The Royal Exchange
The Royal Exchange, seen in this undated file photo IBTimes

When The Bank of England's (BoE) Monetary Policy Committee meets later this week, they are certain to maintain the same low benchmark rate of 0.5% that they've had since March 2009, amidst mounting evidence that the nation's recovery is faltering, while inflation seems to be picking up.

Further muddying the waters, Britain's newly-elected coalition government has warned the country's budget deficit is worse than previously reported and will impose a series of long-term draconian spending cuts to curb that runaway debt.

James Cameron, the new Prime Minister, said if the government does not take action now, the annual interest payments alone on the country's debt could surge to a staggering 70-billion pounds sterling a year by 2015 (the annual interest is currently less than half that figure). Britain's total budget deficit amounts to about 156-billion pounds, or nearly 11% of the GDP (an alarmingly high level for such an advanced, industrial nation).

In addition, the growing sovereign debt crisis on the European continent may also cast an unpleasant shadow over Britain.

In effect, if the BoE doesn't hike rates now, inflation could run out of control, choking off any semblance of a sustainable recovery; but, on the other hand, if it does raise rates now, the economy could face the risk of slipping into a double-dip recession.

"The BoE is in a very vexing position to say the least," said Sean M. Snaith, an economist at the University of Central Florida,
"Referring to Greek mythology, the BoE finds itself trying to navigate between Scylla and Charybdis.
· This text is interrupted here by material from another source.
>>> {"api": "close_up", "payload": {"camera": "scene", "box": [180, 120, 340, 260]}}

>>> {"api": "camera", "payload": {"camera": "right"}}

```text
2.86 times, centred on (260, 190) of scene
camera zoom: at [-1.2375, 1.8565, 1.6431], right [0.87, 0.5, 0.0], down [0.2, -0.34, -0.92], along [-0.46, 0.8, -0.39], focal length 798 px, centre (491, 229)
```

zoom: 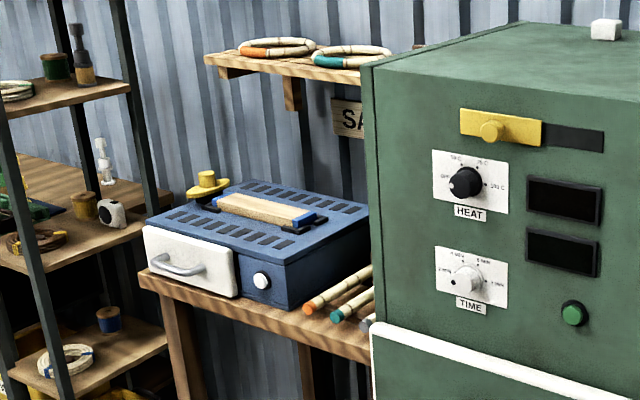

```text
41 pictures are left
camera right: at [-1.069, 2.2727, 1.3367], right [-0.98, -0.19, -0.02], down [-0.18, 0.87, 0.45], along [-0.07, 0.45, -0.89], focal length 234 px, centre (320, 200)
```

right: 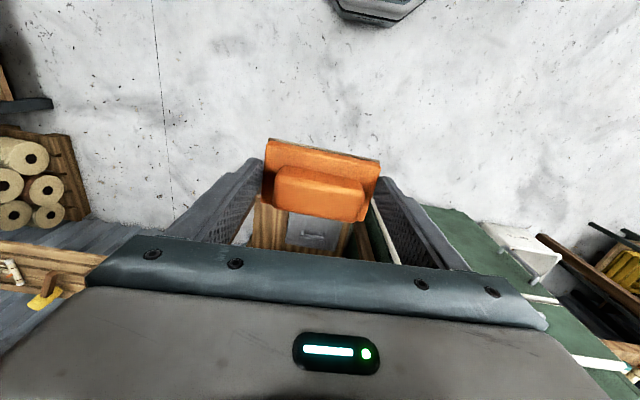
They are trying to avoid the downward pull of the whirlpool of the EU/Greek crisis, its own lackluster recovery and potential for a double-dip recession while riding perilously close to the monster of a sustained inflationary episode."

Pulling back on fiscal policy would further dampen the recovery and may necessitate that monetary policy remain stimulative for some time to come.

"I do not think they will raise rates this year, but I think a rapid rate hike in the first half of 2011 will be necessary to choke off inflation," he added.

However, James Cox, managing partner of Harris Financial Group in Colonial Heights, Va., takes a somewhat different view of Britain's inflation.

He points out that even if inflationary pressures accelerated in Britain, the BoE would have even less of an incentive to hike rates because of the nation's burdensome debt.

"When your country is as heavily-indebted as the UK appears to be, inflation may be your only way out because it would lower the real value of that debt," he said. "Contrarily, the risk of deflation would be devastating since under that scenario, the country's debt would become monstrous and could potentially wreck their economy. Moreover, it's easier for a central bank to break the back of inflation, rather than deflation."

Britain's inflation rate spiked to 3.7% in April (well above the BoE's 2% target), but the Bank's governor Mervyn King believes that was likely an anomaly and that inflation will ease.

Cox expects the benchmark rate in Britain to stay exceptionally low (at or near-zero) throughout this year and for a "good portion" of 2011.

One especially important voice in the wilderness believes the BoE needs to start moving on hiking rates before it's too late.

The Organisation for Economic Cooperation and Development (OECD) recently opined the Bank should raise the 0.5% rate by the second half of the year, while simultaneously unwinding the £200bn of quantitative easing that was inserted into the economy.

Does Britain's current monetary policy environment have any similarity with the Federal Reserve in the U.S.?

While central banks in the UK and US have both maintained an extremely accomodative stance for the past year and a half (the duration of the global economic crisis), they are doing so for slightly different reasons – so the two countries are really not comparable.

"The Bank of England has a rather simple mandate: maintain price stability," Cox noted. "Whereas the Fed's mandate is to maintain both price stability and maximum employment. This means the BoE has more flexibility in its policy-setting, whereas the Fed sometimes has to answer to political considerations."

Either way, historically low emergency rates are likely to remain in place on both sides of the North Atlantic for the remainder of the year.